AxfordPhoto: Tom Lynn/AP

The Brewers’ 2012 bullpen has been a lot more like the 2010 version than the 2011 one, sadly.  Last year, especially after K-Rod was acquired, a win was a seemingly sure thing when the team reached the 7th or 8th inning with a lead.  This year, however, has brought all that stability crashing down and reminds me of how broken and jaded one can feel after a blown save.  Hyperbole aside, it really is a kick in the teeth when the team has scratched to a position to win the game, only to have it stolen in the last minutes.  My mind reaches back to all of those inexplicable, horrorshow Trevor Hoffman moments in 2010.  If it’s bad for fans, it has to be deflating for the team and its confidence, regardless of the old ‘there’s another game tomorrow’ cliché.

John Axford was supposed to have learned from the Jedi side of Hoffman.  I think he did, but he’s going through a rough patch this year that we didn’t see last year.  For me, his saves streak last year was ‘that which will not be mentioned’ because I didn’t want to jinx it by even thinking about it, let alone referring to it out loud.  We hadn’t seen a dominant run like that from a Brewers closer in a long time, if ever.  Axford was probably due for inevitable regression and stumbles, but it stinks that it’s come in the midst of some really important games for a team that is trying to play itself out of a hole.  The 2012 team came out of the gate in such a funk that it’s depressing to see the bullpen badly leaking water when the ship is being powered pretty well by good starting pitching and a decent, if streaky, offense.  They would’ve had a five-game win streak if not for the collapse of July 4.  They tried hard to blow the game on July 3, as well.  But Aramis Ramirez and Carlos Gomez wouldn’t let them.

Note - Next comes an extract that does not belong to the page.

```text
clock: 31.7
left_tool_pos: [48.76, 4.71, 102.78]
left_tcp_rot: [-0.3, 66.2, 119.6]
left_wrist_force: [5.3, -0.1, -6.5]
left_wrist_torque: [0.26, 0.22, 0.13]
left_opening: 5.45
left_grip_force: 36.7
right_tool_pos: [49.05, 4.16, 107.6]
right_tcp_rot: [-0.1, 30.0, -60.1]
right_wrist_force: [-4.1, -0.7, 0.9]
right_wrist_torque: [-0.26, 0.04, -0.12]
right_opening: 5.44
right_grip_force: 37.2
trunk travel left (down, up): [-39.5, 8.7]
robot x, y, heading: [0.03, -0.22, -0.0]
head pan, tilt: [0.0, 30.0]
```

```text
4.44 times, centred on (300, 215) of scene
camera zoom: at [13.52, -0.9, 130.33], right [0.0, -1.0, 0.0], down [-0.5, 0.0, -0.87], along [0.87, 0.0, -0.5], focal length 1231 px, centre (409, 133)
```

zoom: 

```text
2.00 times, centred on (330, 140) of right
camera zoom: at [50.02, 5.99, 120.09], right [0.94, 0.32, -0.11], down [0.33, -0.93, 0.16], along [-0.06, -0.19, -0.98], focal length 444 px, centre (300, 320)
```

The most important thing the bullpen can be accused of destroying is the consistency with which the team has not played this year.  You can’t be consistent if you have to constantly use a band-aid approach to each game and have the manager constantly getting another guy up in the pen because the current guy is starting to let the opponent back in the game.  Then the next guy comes in and gives up another run, prompting yet another call to the bullpen.  As ‘Rock’ said on the TV broadcast the other night, relievers likely want to hide when the phone rings.  I understand having bullpen roles for the 8th and 9th innings.  Last year’s team seemed to have pretty rigid roles even for the 6th and 7th innings.  Veras has been intermittently horrible and OK as a 7th inning guy.  The rest of the bullpen just seems like a mess though.  What really is the role of Parra and Dillard?  It’s pretty muddy.  Do they really belong on this team, or can we trade them for some other team’s crappy relievers just to get some new faces in here?

I didn’t mind the team not bringing back Saito and Hawkins.  They would have been expensive and the team was already historically over budget.  But you’ve got to have some reasonable fill-ins or you could be shooting yourself in the foot.  I like the Livan Hernandez signing.  His rubber arm is great for a bullpen that seems to run on fumes.  What I’d really like to see is Estrada go back to the pen.  Do we really need him in the rotation?  He can be OK, but tends to get hit hard eventually.  Would we really be worse off with Peralta in the rotation (or Marcum, should he return), and putting Estrada in the pen?  Maybe we should try McClendon for more than two seconds before sending him back to Nashville.

The 2012 bullpen seems to be infected with a lack of talent or will, or bad luck.  Likely a combination of factors has led to its ineffectiveness.  If the Brewers still have any chance at all of getting into the postseason though, I would urge Doug Melvin and Ron Roenicke to start tinkering now, because there’s no reason to waste time trying to be consistent with a bunch that is anything but.